Aim of the task — Pull each line containing "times" out of the data and copy it.

Given data —
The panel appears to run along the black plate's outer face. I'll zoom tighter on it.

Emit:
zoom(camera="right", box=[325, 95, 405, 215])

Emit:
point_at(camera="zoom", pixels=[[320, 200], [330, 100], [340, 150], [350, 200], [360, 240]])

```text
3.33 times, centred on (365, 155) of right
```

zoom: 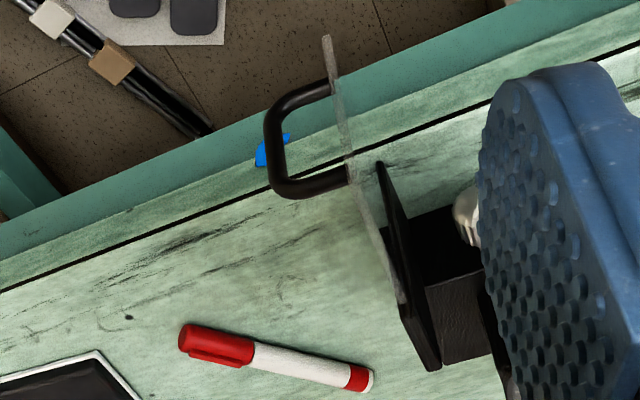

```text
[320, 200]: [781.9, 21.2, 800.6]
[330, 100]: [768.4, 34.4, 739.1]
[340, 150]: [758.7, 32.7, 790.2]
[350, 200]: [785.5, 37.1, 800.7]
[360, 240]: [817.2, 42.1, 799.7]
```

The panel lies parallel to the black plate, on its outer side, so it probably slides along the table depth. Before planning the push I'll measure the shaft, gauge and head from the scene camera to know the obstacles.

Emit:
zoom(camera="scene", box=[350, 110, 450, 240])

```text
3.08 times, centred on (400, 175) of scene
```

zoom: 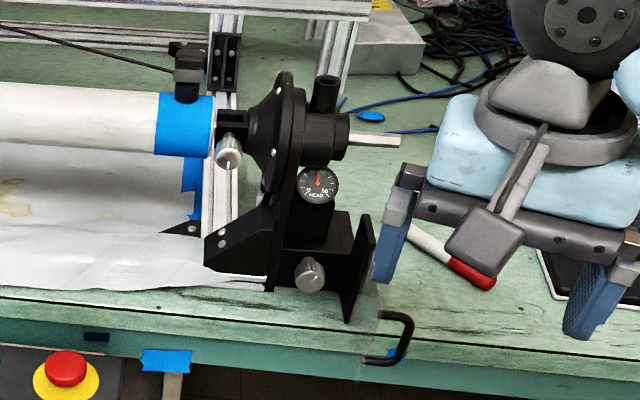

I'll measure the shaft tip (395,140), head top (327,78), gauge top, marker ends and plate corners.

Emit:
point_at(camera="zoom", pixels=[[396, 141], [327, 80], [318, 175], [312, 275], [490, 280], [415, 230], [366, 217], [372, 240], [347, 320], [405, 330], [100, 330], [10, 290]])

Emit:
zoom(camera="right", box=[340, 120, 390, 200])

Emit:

Expected output —
3.33 times, centred on (365, 155) of right
3.08 times, centred on (400, 175) of scene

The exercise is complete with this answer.